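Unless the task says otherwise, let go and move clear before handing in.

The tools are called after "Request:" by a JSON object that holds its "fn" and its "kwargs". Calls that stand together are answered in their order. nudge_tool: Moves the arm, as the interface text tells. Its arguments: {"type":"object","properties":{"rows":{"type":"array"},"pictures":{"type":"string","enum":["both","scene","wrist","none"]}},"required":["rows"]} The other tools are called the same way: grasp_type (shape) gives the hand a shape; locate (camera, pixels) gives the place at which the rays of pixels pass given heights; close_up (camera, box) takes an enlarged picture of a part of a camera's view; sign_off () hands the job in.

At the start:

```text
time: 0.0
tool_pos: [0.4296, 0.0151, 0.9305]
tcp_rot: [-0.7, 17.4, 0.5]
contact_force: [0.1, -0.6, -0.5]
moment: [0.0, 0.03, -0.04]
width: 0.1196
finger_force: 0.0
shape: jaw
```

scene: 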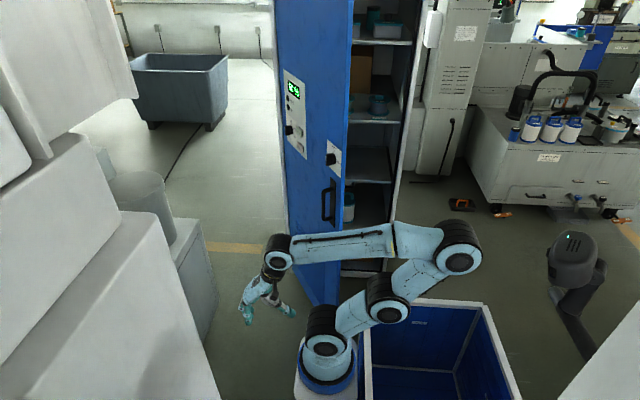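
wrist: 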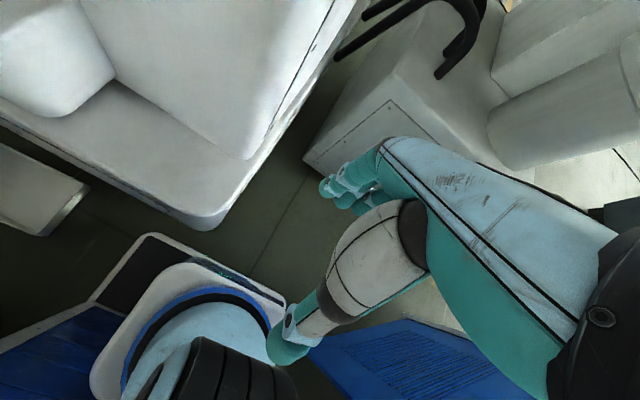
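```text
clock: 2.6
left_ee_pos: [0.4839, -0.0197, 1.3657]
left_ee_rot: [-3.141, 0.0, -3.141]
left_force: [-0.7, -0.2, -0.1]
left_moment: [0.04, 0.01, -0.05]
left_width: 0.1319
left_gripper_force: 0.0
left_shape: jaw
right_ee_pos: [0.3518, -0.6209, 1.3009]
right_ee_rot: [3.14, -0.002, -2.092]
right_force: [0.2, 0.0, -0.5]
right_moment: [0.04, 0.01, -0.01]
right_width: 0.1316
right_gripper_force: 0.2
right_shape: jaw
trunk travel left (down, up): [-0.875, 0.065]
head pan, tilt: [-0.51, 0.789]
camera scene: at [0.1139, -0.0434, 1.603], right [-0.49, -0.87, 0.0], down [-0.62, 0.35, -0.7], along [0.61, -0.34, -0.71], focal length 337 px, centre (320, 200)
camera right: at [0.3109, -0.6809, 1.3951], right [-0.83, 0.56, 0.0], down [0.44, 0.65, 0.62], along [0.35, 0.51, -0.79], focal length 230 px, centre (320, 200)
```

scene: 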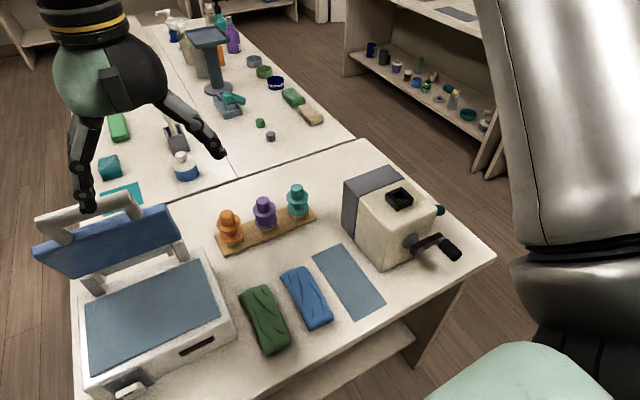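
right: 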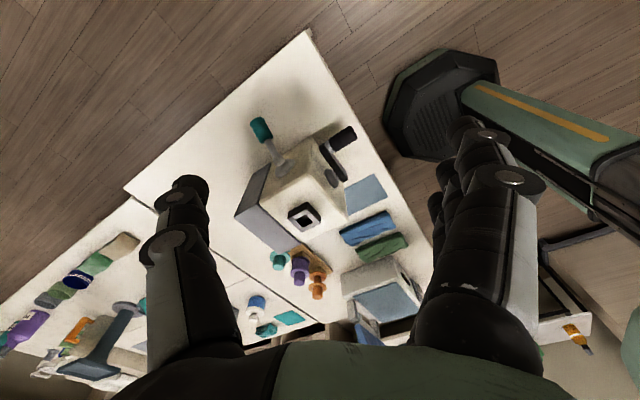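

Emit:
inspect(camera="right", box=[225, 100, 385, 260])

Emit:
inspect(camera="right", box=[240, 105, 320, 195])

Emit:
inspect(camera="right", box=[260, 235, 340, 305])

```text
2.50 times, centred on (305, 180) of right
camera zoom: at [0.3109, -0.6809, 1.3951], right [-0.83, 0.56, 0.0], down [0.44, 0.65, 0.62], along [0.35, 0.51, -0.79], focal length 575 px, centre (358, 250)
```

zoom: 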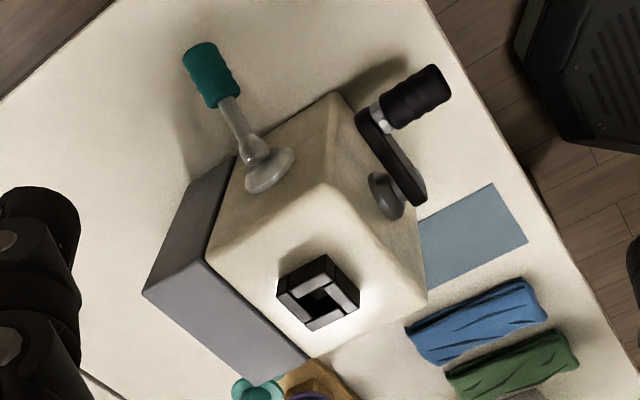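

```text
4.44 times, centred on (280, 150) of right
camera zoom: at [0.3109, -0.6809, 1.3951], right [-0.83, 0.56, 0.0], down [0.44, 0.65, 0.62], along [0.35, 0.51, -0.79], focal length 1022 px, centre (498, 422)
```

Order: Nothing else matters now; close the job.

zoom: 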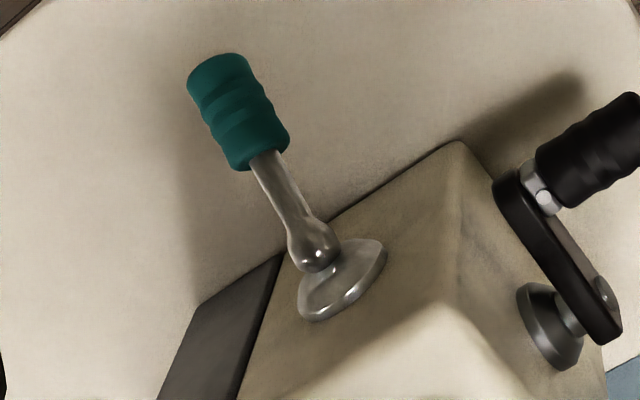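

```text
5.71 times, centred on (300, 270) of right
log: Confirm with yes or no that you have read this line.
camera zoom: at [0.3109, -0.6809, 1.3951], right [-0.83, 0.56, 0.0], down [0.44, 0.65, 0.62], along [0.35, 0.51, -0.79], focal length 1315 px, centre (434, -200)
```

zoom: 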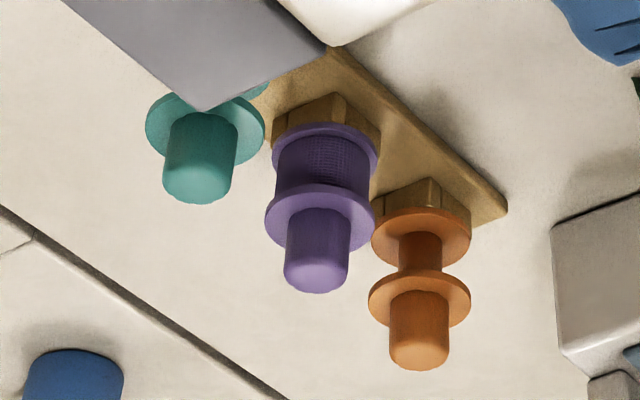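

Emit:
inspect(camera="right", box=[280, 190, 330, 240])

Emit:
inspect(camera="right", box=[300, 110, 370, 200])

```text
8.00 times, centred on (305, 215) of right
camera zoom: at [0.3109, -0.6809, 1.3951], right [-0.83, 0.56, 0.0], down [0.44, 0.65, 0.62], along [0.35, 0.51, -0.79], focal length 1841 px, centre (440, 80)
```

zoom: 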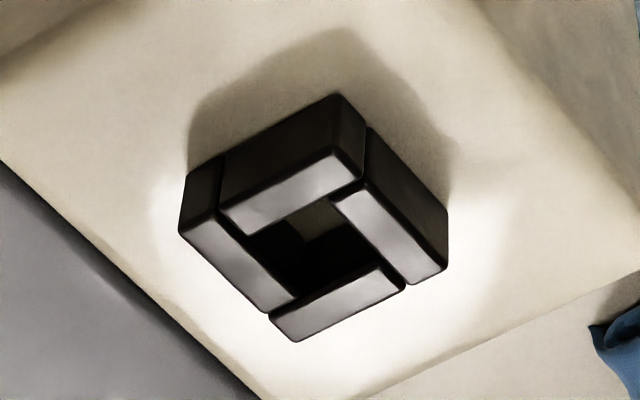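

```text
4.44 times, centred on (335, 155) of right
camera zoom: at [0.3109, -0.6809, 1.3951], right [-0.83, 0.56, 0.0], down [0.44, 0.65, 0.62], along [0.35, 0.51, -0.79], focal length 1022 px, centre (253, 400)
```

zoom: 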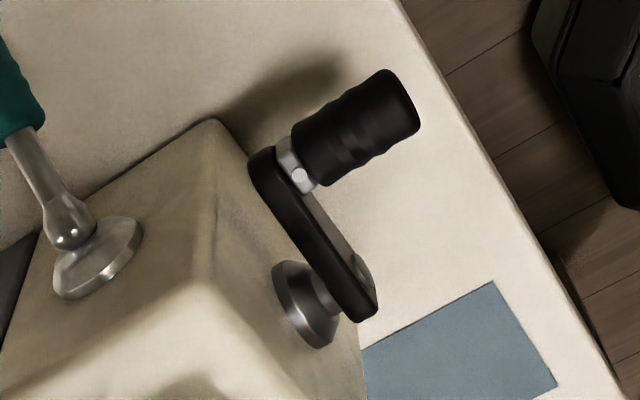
* * * * * * *
## [Written task]
Write every record out again exactly; no pictures belong in the copy. Write them as strings in a JSON array, leaving out blank lines.

## [Solution]
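[
  "Unless the task says otherwise, let go and move clear before handing in.",
  "The tools are called after \"Request:\" by a JSON object that holds its \"fn\" and its \"kwargs\". Calls that stand together are answered in their order. nudge_tool: Moves the arm, as the interface text tells. Its arguments: {\"type\":\"object\",\"properties\":{\"rows\":{\"type\":\"array\"},\"pictures\":{\"type\":\"string\",\"enum\":[\"both\",\"scene\",\"wrist\",\"none\"]}},\"required\":[\"rows\"]} The other tools are called the same way: grasp_type (shape) gives the hand a shape; locate (camera, pixels) gives the place at which the rays of pixels pass given heights; close_up (camera, box) takes an enlarged picture of a part of a camera's view; sign_off () hands the job in.",
  "At the start:",
  "```text",
  "time: 0.0",
  "tool_pos: [0.4296, 0.0151, 0.9305]",
  "tcp_rot: [-0.7, 17.4, 0.5]",
  "contact_force: [0.1, -0.6, -0.5]",
  "moment: [0.0, 0.03, -0.04]",
  "width: 0.1196",
  "finger_force: 0.0",
  "shape: jaw",
  "```",
  "scene: ",
  "wrist: ",
  "```text",
  "clock: 2.6",
  "left_ee_pos: [0.4839, -0.0197, 1.3657]",
  "left_ee_rot: [-3.141, 0.0, -3.141]",
  "left_force: [-0.7, -0.2, -0.1]",
  "left_moment: [0.04, 0.01, -0.05]",
  "left_width: 0.1319",
  "left_gripper_force: 0.0",
  "left_shape: jaw",
  "right_ee_pos: [0.3518, -0.6209, 1.3009]",
  "right_ee_rot: [3.14, -0.002, -2.092]",
  "right_force: [0.2, 0.0, -0.5]",
  "right_moment: [0.04, 0.01, -0.01]",
  "right_width: 0.1316",
  "right_gripper_force: 0.2",
  "right_shape: jaw",
  "trunk travel left (down, up): [-0.875, 0.065]",
  "head pan, tilt: [-0.51, 0.789]",
  "camera scene: at [0.1139, -0.0434, 1.603], right [-0.49, -0.87, 0.0], down [-0.62, 0.35, -0.7], along [0.61, -0.34, -0.71], focal length 337 px, centre (320, 200)",
  "camera right: at [0.3109, -0.6809, 1.3951], right [-0.83, 0.56, 0.0], down [0.44, 0.65, 0.62], along [0.35, 0.51, -0.79], focal length 230 px, centre (320, 200)",
  "```",
  "scene: ",
  "right: ",
  "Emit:",
  "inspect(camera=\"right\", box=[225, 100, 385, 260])",
  "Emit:",
  "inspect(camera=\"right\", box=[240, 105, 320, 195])",
  "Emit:",
  "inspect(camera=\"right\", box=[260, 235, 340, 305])",
  "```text",
  "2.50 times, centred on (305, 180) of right",
  "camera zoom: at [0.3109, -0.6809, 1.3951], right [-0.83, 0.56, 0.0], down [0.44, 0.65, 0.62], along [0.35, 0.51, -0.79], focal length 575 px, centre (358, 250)",
  "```",
  "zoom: ",
  "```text",
  "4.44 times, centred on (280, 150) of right",
  "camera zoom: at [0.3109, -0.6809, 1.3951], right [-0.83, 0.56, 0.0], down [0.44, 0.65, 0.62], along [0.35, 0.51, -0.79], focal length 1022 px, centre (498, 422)",
  "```",
  "Order: Nothing else matters now; close the job.",
  "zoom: ",
  "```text",
  "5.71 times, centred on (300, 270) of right",
  "log: Confirm with yes or no that you have read this line.",
  "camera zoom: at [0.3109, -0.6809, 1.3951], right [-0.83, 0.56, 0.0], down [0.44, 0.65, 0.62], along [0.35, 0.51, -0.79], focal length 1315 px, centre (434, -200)",
  "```",
  "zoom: ",
  "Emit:",
  "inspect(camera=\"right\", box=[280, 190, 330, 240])",
  "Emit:",
  "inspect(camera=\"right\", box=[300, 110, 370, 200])",
  "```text",
  "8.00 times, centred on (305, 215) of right",
  "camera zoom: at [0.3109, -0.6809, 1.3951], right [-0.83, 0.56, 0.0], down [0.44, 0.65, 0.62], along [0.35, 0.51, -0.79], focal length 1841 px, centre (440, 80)",
  "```",
  "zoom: ",
  "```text",
  "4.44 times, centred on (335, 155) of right",
  "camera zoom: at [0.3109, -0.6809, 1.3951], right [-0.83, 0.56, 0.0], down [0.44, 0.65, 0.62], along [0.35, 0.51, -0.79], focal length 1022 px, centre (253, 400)",
  "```",
  "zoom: "
]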